La Deutsche Bank ora vuole «farla finita con la regolamentazione Volcker», chiave di volta della riforma di Wall street, che a suo avviso sovraccarica un «peso troppo grave sulle banche non statunitensi». Quello della Deutsche Bank, scrive Lori Wallach su “Le Monde Diplomatique”, è il volto feroce della finanza europea, quella dell’euro-regime, pienamente allinenata con quella statunitense. Fa eco Insurance Europe, punta di lancia delle società assicurative europee: la compagnia auspica che il Ttip, il Trattato Transatlantico che si sta chiudendo lontano dai riflettori, «sopprima» le garanzie collaterali che dissuadono il settore dall’avventurarsi negli investimenti ad alto rischio. Quanto al Forum dei Servizi Europei, l’organizzazione padronale di cui fa parte la Deutsche Bank, si agita dietro le Deutsche Bankquinte affinché le autorità di controllo statunitensi cessino di ficcare il naso negli affari delle grandi banche straniere operanti sul loro territorio.

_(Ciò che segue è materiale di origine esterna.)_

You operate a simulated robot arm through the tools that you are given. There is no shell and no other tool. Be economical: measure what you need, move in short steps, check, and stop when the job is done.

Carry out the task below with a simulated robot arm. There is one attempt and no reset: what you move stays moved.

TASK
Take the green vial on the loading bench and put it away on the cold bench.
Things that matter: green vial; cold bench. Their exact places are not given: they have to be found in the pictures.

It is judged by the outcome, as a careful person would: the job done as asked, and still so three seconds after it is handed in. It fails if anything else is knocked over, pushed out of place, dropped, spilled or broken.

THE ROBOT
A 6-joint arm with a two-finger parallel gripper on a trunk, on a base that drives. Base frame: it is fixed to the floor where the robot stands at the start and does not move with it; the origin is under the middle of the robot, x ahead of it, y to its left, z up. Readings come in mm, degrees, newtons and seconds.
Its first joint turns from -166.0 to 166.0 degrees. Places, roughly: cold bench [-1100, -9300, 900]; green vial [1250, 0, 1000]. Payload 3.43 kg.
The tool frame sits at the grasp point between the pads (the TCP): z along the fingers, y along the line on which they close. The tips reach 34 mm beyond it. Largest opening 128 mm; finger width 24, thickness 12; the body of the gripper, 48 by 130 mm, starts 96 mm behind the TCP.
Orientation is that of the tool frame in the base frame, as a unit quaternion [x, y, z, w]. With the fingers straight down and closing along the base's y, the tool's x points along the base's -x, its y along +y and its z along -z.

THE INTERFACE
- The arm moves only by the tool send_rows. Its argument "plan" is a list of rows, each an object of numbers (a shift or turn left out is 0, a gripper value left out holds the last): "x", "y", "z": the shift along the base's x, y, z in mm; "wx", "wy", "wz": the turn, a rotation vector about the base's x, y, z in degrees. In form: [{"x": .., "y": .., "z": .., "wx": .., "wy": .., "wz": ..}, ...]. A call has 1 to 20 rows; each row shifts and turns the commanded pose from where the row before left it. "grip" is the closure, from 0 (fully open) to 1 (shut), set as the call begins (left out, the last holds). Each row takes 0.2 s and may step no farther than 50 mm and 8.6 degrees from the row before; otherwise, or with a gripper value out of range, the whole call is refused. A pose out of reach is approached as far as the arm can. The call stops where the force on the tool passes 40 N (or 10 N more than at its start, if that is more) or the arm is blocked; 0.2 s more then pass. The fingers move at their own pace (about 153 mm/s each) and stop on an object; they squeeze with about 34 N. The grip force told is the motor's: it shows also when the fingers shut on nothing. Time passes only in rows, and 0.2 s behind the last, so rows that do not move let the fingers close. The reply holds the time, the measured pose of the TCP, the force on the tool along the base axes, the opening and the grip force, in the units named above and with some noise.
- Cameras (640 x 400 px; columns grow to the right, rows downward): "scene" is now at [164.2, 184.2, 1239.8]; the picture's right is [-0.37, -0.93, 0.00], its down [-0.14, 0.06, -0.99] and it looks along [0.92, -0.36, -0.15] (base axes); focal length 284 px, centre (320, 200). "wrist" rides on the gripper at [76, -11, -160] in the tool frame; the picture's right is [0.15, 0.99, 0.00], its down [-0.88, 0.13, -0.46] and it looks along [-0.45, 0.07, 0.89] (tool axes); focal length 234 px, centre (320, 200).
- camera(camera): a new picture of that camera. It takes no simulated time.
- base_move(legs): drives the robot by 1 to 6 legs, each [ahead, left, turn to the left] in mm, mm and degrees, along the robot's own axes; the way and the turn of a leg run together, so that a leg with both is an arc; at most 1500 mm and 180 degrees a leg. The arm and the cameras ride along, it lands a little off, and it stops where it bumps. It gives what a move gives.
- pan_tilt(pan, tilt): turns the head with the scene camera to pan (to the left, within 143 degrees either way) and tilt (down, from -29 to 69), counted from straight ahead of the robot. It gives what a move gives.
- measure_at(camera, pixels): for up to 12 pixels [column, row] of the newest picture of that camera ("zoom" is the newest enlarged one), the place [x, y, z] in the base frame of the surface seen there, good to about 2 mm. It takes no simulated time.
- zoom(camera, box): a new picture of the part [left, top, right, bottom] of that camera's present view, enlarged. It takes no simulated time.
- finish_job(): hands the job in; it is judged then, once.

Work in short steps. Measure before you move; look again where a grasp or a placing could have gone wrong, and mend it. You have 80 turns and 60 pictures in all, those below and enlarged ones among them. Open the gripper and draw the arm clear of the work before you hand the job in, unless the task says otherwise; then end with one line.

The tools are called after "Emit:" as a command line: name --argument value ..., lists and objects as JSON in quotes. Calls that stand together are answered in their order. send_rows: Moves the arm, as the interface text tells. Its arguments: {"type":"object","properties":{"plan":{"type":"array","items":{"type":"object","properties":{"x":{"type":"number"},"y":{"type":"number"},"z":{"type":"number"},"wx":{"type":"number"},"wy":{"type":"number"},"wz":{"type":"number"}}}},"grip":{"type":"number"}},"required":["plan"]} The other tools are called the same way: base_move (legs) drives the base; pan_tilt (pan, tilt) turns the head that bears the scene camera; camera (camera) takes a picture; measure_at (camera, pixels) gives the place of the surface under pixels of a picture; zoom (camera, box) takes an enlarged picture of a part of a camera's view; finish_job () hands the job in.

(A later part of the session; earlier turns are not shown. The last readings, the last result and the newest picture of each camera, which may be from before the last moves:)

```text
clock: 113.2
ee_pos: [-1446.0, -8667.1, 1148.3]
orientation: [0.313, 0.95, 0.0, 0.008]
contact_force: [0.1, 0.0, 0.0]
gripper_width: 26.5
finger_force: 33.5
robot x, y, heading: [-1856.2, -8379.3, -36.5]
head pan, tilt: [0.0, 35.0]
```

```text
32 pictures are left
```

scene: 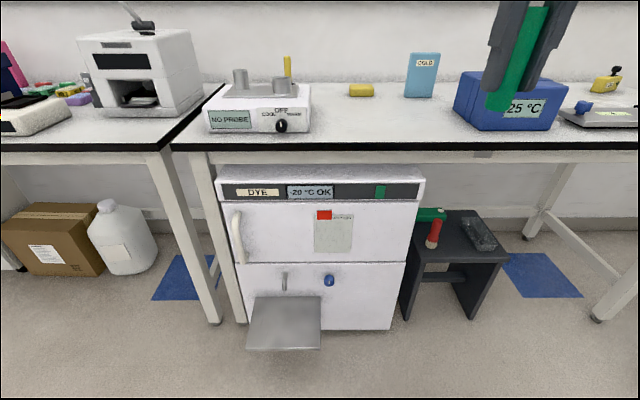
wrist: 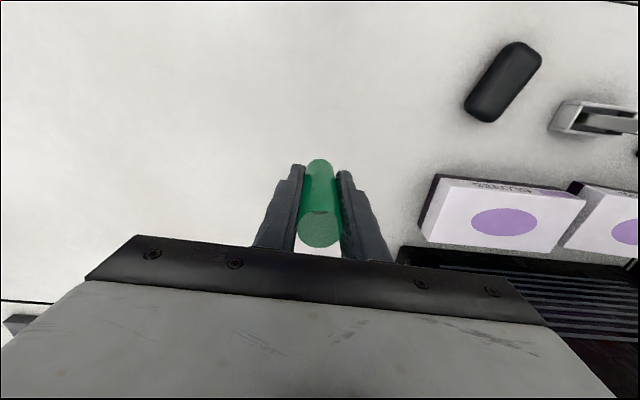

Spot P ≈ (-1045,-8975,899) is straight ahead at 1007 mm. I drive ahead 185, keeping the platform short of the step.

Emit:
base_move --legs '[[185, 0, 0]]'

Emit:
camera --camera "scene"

«Da parte degli Usa – aggiunge la Wallach – si spera soprattutto che il Ttip affossi davvero il progetto europeo di tassare le transazioni finanziarie». La Commissione Europea, ovviamente, darà il via libera: infatti si è già affrettata a giudicare «non conforme alle regole del Wto» la tassa sulle rendite finanziarie. E dato che lo stesso Fmi si oppone a qualunque forma di controllo sui movimenti di capitali, ormai negli Stati Uniti la debole “Tobin tax” non preoccupa più nessuno. Ma le sirene della deregolamentazione non si fanno ascoltare solo nell’industria finanziaria. Il Ttip intende aprire alla concorrenza tutti i settori «invisibili» e di interesse generale. Gli Stati firmatari si vedranno costretti non soltanto a sottomettere i loro servizi pubblici alla logica del mercato, ma anche a rinunciare a qualunque intervento sui fornitori stranieri di servizi che ambiscono ai loro mercati. I margini politici di manovra in materia di sanità, energia, educazione, acqua e trasporti si ridurrebbero progressivamente. La febbre commerciale non risparmia nemmeno l’immigrazione, poiché gli istigatori del Ttip si arrogano il potere di stabilire una politica comune alle frontiere – senza dubbio per facilitare l’ingresso di un bene o un servizio da vendere, a svantaggio degli altri.

A Washington, si crede che i dirigenti europei siano «pronti a qualunque cosa, pur di ravvivare una crescita economica moribonda, anche a costo di rinnegare il loro patto sociale». L’argomento dei promotori del Ttip, secondo cui il libero scambio deregolamentato faciliterebbe i commerci e sarebbe dunque creatore di impieghi, apparentemente ha maggior peso del timore di uno scisma sociale. Le barriere doganali che sussistono ancora tra l’Europa e gli Stati Uniti sono tuttavia già «abbastanza basse», come riconosce il rappresentante statunitense al commercio. I fautori del Ttip ammettono che il loro principale obiettivo non è quello di alleggerire i vincoli doganali, comunque insignificanti, ma di imporre «l’eliminazione, la riduzione e la prevenzione di politiche nazionali superflue», dal momento che viene considerato “superfluo” «tutto ciò che rallenta la circolazione delle merci, come la regolazione della finanza, la lotta contro il riscaldamento climatico o l’esercizio della democrazia».

Pressoché tutti gli studi sul Ttip sono stati finanziati da istituzioni favorevoli al libero scambio o da organizzazioni imprenditoriali: per questo, osserva ancora Lori Wallach, «i costi sociali del trattato non appaiono mai, così come le sue vittime dirette, che potrebbero tuttavia ammontare a centinaia di milioni». Ma i giochi non sono ancora conclusi. E, come hanno mostrato le disavventure di analoghi trattati e alcuni cicli negoziali del Wto, «l’utilizzo del “commercio” come cavallo di Troia per smantellare le protezioni sociali e instaurare una giunta di incaricati d’affari, in passato ha fallito a più riprese». Nulla ci dice che non possa succedere anche stavolta, a patto però che – a partire dalle elezioni europee del prossimo maggio – la politica si svegli. Nel frattempo, anche in Italia, nessun leader di partito, in nessun telegiornale o talkshow, ha mai menzionato neppure per sbaglio il problema, cioè il nodo strategico su cui si gioca il nostro futuro.